District Attorney Phil Sorrells will have to decide whether to seek or waive the death penalty.
Noel’s speech was limited, and he had poor vision and limped, symptoms of his developmental disabilities. Everman police have described Rodriguez-Singh as an abusive parent who would deprive Noel of food and water because she did not like changing his diaper. At least once she struck him with a set of keys because he drank water, police said.
Rodriguez-Singh called Noel evil and a demon, police have said.
The prosecution will attempt to demonstrate investigators’ diligence in the search for the boy in order to persuade a jury that there is no reasonable explanation other than that Noel is dead. The Texas Department of Family and Protective Services, for example, concluded that his mother’s report that Noel was in Mexico with his biological father is false.
Noel has not been seen since the fall of 2022. He was reported missing in March 2023.
Until a Texas Penal Code revision in 1974, the victim’s body was a required element of evidence to prove a homicide case.
Prosecutors will need convincing evidence to prove case
Successfully prosecuting the case will be extremely challenging, according to Cynthia Alkon, a professor of law at Texas A&M University School of Law in Fort Worth. Prosecutors are likely to rely on significant circumstantial evidence as they attempt to prove beyond a reasonable doubt that Noel is dead and that his mother intentionally or knowingly caused his death.
“They have to get over huge hurdles to that,” Alkon said in an interview.
Without a body, evidence of massive blood loss could suggest death, but it is not clear whether blood was found in the Rodriguez-Singh case.
“You would need some sort of forensic evidence,” said Alkon, the director of the university’s Criminal Law, Justice, & Policy Program.
It is not known whether law enforcement officers attempted an in-custody interview of Rodriguez-Singh after her arrest in New Delhi this week. With her husband and six of her other children, she flew from Dallas-Fort Worth to India after police tried to check on Noel. The arrest of Rodriguez-Singh came about a month after she was added to the FBI’s 10 Most Wanted list.
A cadaver dog alerted on topsoil near the structure — a converted shed behind a house — in which the boy and his family lived, but as authorities dug deeper, the dog no longer alerted, according to a law enforcement source familiar with the investigation.
A piece of an outdoor rug was sent to an FBI lab for analysis, according to the source.
Everman police have said that a cadaver dog alerted to the carpet, which Noel’s stepfather, Arshdeep Singh, disposed of the night before he and his wife fled the country. Singh took the rug to a dumpster outside a convenience store where he worked, according to a search warrant affidavit. The carpet was used as the floor for a second shed that stood where a patio was later built by a contractor hired by Rodriguez-Singh, according to police. Authorities dug up the patio, and a dog alerted to the topsoil in that area, police have said.

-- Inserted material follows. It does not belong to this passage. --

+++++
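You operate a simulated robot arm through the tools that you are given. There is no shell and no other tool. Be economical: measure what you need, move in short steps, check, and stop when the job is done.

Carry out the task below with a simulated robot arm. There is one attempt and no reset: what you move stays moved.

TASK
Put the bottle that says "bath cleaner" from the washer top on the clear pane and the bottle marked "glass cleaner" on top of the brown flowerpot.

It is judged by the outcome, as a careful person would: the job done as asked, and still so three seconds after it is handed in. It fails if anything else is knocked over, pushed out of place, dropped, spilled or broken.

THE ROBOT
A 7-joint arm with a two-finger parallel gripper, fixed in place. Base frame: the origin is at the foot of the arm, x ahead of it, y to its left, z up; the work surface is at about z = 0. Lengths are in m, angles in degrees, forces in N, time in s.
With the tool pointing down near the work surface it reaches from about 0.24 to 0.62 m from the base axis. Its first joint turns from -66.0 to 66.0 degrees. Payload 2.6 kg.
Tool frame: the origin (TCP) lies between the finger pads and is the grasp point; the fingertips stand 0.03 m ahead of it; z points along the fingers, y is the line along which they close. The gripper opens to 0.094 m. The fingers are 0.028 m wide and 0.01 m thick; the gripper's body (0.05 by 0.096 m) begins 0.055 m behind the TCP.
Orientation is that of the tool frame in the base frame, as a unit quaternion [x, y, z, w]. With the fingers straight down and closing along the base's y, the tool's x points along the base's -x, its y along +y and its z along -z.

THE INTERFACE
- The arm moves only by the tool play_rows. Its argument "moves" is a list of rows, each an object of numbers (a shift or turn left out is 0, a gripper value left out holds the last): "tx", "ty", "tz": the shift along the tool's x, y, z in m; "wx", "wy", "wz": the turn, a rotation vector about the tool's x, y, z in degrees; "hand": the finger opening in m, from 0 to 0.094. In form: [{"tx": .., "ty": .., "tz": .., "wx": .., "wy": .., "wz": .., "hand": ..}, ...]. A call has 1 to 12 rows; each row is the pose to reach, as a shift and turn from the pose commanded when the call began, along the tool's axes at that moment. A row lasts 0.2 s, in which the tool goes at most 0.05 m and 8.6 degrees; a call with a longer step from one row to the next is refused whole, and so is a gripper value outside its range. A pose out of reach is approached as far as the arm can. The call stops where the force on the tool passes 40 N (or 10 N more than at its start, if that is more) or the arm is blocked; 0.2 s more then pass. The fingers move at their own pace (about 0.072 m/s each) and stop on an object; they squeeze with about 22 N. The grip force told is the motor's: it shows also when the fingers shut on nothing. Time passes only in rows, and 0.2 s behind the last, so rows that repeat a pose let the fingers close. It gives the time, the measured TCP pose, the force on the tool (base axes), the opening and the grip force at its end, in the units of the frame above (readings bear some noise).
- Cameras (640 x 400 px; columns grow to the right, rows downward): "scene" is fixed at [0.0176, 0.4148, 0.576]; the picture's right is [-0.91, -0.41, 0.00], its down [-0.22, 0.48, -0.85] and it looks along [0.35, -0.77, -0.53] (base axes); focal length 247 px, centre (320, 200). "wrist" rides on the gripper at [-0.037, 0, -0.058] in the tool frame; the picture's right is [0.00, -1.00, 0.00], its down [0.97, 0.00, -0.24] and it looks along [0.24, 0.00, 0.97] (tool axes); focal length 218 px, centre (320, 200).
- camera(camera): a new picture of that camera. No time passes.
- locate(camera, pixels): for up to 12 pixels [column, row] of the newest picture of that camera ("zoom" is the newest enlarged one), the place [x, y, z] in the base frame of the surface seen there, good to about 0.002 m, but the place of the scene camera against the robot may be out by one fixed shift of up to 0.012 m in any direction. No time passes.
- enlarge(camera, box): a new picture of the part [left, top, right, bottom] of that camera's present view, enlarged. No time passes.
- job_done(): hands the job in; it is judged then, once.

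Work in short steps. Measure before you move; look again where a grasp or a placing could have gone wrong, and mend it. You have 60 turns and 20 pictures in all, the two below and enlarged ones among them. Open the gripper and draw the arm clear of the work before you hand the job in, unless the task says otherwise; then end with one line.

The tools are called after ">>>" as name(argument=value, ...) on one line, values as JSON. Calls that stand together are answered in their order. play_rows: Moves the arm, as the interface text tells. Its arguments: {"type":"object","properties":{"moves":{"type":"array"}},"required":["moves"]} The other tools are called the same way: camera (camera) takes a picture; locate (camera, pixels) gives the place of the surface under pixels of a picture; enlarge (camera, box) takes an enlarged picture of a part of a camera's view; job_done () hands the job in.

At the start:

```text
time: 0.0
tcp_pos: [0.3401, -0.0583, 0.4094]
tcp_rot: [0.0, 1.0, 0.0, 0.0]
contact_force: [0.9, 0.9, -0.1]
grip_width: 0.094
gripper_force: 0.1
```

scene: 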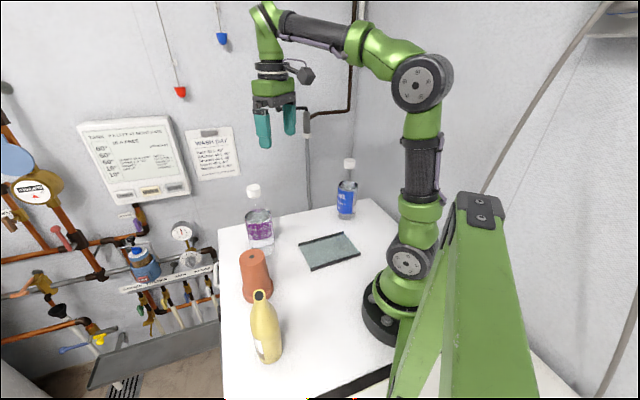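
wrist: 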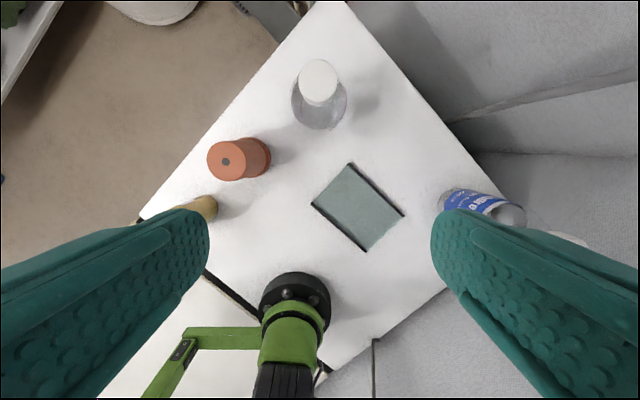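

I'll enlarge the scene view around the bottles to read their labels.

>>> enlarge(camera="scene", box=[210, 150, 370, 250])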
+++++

Tarrant County has prosecuted other homicides without a body
Prosecuting the case are Rose Anna Salinas, the chief of the criminal division at the district attorney’s office, and Assistant Criminal District Attorney Ashlea Deener. That pairing of prosecutors represented the state in the case of Matthew Purdy, who in 2023 shot to death a TCU student in Fort Worth. Purdy pleaded guilty to murder.
Defense attorneys Bob Gill and Eric Nickols were appointed to represent Rodriguez-Singh, who is 40.
Gill has prosecuted a case without a body. In 2008, a jury convicted Rodney Owens of murder and assessed his punishment at life in prison in the death of Glenda Gail Furch, a 51-year-old Fort Worth woman last seen leaving work at the General Motors plant in Arlington.
The Tarrant County Criminal District Attorney’s Office also successfully prosecuted, without a body, four Aryan Brotherhood gang members who killed Bryan Childers in Fort Worth in 2014. Childers was beaten, strangled, bound with an extension cord and stabbed. His body was dismembered with a reciprocating saw and the parts were placed inside cement-filled buckets and tossed into the Trinity River.